* **Data block**:
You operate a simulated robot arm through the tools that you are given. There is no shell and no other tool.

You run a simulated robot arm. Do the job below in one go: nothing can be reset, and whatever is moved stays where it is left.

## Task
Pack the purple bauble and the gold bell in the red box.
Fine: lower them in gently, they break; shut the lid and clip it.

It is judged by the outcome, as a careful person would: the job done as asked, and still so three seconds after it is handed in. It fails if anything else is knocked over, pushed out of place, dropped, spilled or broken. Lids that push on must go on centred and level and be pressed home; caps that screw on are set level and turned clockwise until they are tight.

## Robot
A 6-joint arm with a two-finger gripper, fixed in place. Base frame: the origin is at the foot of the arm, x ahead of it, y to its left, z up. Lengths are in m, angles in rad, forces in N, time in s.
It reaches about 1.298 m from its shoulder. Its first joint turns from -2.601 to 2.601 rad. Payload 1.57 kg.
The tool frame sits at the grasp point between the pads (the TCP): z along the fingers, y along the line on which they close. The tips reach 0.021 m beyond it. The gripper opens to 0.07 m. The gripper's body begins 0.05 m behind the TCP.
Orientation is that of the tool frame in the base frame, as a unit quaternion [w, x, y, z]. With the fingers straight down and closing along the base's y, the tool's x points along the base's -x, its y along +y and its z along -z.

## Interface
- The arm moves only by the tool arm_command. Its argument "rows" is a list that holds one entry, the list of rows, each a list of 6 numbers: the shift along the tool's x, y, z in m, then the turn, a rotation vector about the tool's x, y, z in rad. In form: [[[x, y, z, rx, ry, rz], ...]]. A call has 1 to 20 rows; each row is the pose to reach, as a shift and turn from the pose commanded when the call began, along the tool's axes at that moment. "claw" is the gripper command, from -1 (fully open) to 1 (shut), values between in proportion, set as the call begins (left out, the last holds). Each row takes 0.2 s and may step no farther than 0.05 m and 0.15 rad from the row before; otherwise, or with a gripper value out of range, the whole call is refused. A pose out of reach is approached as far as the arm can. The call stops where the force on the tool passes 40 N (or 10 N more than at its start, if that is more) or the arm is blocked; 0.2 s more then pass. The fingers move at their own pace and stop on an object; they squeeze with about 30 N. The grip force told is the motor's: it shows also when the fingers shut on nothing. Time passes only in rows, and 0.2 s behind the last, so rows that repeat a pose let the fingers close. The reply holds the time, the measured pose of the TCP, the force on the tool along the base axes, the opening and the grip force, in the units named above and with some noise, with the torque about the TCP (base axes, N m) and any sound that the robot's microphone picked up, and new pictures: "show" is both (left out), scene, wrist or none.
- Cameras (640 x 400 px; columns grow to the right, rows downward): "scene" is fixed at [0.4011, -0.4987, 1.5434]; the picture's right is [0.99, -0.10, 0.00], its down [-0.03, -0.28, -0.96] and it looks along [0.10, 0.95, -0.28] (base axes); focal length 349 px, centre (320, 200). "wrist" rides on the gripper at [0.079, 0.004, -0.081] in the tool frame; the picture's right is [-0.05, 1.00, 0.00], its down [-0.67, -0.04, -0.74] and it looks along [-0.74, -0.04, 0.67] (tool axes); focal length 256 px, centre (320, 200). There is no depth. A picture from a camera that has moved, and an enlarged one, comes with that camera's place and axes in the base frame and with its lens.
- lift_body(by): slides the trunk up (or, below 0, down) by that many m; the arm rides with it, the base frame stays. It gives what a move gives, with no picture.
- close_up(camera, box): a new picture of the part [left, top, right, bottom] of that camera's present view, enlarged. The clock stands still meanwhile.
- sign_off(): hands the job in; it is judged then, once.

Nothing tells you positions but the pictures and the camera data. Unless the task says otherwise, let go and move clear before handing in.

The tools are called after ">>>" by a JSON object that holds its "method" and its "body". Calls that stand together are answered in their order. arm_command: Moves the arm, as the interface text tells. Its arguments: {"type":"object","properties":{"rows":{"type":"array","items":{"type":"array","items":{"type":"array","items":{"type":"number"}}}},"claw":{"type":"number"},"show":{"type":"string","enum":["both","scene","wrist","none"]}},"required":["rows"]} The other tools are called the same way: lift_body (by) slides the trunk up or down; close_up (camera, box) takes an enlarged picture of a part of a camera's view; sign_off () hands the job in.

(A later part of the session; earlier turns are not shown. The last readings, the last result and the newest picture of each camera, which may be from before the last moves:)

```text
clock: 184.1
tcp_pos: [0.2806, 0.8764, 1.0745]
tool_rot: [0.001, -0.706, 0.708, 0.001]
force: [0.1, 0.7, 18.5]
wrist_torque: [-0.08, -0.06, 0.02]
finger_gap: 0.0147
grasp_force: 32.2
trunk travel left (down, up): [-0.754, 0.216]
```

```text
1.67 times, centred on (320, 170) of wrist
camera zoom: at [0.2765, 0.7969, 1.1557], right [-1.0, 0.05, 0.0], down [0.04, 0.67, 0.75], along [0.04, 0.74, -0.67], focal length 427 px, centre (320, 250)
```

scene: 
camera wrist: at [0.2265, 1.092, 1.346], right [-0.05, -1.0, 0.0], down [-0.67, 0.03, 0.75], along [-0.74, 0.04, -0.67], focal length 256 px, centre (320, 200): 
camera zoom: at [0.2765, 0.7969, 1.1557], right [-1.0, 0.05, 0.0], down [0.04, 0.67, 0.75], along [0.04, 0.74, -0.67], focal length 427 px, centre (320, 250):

* **Exercise**:
Extract and reproduce exactly the lines opening with the line containing "Pack the purple" and closing with the line containing "## Interface", inclusive.

* **Completed task**:
Pack the purple bauble and the gold bell in the red box.
Fine: lower them in gently, they break; shut the lid and clip it.

It is judged by the outcome, as a careful person would: the job done as asked, and still so three seconds after it is handed in. It fails if anything else is knocked over, pushed out of place, dropped, spilled or broken. Lids that push on must go on centred and level and be pressed home; caps that screw on are set level and turned clockwise until they are tight.

## Robot
A 6-joint arm with a two-finger gripper, fixed in place. Base frame: the origin is at the foot of the arm, x ahead of it, y to its left, z up. Lengths are in m, angles in rad, forces in N, time in s.
It reaches about 1.298 m from its shoulder. Its first joint turns from -2.601 to 2.601 rad. Payload 1.57 kg.
The tool frame sits at the grasp point between the pads (the TCP): z along the fingers, y along the line on which they close. The tips reach 0.021 m beyond it. The gripper opens to 0.07 m. The gripper's body begins 0.05 m behind the TCP.
Orientation is that of the tool frame in the base frame, as a unit quaternion [w, x, y, z]. With the fingers straight down and closing along the base's y, the tool's x points along the base's -x, its y along +y and its z along -z.

## Interface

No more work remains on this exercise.